New Fed key rate projections surprising

With regard to correcting its asset purchasing program, the Federal Open Market Committee (FOMC) remained on course. The monthly volume of government bond und mortgage-backed securities purchases was reduced by a further USD 10bn to USD 55bn a month. With a reduction on a similar scale at each of the remaining FOMC meetings up to October, the program would expire completely in November. Given the solid labor market data in February and comments by a string of Fed representatives in recent weeks, the decision to reduce asset purchases further came as little surprise.


As expected, the Fed also further tweaked its forward guidance. The forward guidance to date based on threshold values is being abandoned completely in favor of a qualitative guidance based on a broad spectrum of indicators (labor market, inflation/inflation expectations and financial trends). Based on the assessment of these factors, the FOMC continues to assume that the current level of interest rates will remain appropriate for some while after the completion of the asset purchasing program, especially if forecast inflation remains below the target rate of 2% and longer-term inflation expectations remain firmly anchored.


However, the new projections by the participants at the FOMC meeting regarding the interest rate level at the end of a given year do signal more strikingly than the assessments made in December 2013 initial key rate corrections next year. Accordingly, the key rate level could be raised to 1% by the end of 2015 and rise to 2.25% by the end of 2016. That is0.25and 0.5 percentage points more, respectively, than in December 2013. To date market expectations had been geared to a first rate hike in the second half of 2015. The expected timing for an initial rate move, particularly given a positive data flow, could now shift forward, bringing it into line with our assessment (first half-year).

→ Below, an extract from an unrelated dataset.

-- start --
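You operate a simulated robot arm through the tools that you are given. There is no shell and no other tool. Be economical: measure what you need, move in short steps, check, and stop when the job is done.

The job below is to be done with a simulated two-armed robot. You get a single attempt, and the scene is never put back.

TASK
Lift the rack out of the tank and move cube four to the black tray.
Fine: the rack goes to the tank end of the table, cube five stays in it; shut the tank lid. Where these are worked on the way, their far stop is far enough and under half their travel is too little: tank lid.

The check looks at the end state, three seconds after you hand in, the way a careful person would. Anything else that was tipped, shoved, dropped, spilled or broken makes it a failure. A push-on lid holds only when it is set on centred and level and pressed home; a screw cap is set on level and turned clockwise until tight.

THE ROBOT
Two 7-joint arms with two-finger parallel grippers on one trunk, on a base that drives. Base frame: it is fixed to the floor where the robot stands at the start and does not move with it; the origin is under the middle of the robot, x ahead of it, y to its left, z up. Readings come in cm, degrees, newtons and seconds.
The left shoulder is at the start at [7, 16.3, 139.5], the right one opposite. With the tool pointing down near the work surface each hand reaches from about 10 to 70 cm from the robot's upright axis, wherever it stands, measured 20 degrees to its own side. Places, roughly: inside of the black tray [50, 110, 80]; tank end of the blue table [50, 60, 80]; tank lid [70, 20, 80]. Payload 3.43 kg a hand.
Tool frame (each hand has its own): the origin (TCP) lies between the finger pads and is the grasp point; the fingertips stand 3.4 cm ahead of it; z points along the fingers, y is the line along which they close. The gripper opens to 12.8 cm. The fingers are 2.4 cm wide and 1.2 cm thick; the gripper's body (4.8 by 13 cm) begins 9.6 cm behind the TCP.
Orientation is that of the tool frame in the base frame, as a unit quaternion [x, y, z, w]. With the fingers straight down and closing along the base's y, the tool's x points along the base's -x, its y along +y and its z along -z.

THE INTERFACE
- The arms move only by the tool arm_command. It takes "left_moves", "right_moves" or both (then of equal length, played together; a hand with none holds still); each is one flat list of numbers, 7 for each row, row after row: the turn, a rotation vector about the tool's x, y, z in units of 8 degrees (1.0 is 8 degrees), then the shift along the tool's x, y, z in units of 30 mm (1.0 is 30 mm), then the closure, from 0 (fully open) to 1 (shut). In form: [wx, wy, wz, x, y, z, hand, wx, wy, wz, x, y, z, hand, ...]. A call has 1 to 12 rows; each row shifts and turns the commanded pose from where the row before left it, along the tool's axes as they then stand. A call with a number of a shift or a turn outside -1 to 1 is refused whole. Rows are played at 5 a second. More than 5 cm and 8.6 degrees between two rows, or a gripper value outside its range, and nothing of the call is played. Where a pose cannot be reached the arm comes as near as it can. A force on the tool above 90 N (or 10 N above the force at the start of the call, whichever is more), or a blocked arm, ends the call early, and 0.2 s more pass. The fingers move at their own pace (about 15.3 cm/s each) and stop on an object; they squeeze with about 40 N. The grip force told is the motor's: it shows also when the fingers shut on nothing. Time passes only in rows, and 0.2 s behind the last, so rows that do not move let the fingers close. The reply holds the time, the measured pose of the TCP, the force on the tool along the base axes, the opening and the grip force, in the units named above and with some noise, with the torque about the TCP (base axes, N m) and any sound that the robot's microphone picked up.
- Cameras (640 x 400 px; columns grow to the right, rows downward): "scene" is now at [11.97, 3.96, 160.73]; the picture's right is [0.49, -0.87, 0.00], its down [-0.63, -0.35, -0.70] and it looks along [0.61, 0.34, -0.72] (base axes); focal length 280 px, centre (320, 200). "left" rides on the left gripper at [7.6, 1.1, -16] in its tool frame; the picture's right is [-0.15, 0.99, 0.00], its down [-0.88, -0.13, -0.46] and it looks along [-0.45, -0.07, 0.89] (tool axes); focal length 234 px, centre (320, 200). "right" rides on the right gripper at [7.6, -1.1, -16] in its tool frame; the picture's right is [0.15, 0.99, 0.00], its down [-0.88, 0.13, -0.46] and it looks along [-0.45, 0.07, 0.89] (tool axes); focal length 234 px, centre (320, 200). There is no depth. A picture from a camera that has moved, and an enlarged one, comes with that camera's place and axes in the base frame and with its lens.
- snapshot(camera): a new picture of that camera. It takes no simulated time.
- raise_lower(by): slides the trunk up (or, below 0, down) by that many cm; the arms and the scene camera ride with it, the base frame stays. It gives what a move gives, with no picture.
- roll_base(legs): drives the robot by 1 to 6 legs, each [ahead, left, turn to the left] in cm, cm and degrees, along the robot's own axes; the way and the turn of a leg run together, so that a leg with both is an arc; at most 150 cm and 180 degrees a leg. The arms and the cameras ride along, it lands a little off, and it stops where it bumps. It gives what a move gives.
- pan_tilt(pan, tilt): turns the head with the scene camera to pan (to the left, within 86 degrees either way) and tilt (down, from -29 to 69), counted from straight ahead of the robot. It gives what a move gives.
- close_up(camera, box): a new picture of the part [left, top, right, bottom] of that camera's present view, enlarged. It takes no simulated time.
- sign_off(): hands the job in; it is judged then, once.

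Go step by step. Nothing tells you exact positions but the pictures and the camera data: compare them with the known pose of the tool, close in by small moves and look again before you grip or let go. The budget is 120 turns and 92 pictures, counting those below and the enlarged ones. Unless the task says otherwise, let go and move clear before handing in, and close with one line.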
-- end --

Basically, however, the message remains that monetary policy is set to return to normal in the years ahead. The Fed underscores this with the first explicit hint in the statement accompanying the monetary policy decisions that the economic backdrop could warrant a key rate level below what is deemed (in the long-term) the neutral level of 4%, even if the unemployment rate and inflation fall in line with the targets. As the updated macroeceonomic projections also show, the latter would broadly be the case in late 2016. The statements by Fed president Yellen – like corresponding utterances by her predecessor Bernanke last year – can be interpreted as suggesting that the Fed is assuming a depressed level of the equilibrium real interest rate, at least for a while, that is compatible with economic growth in line with potential and a stable inflation rate.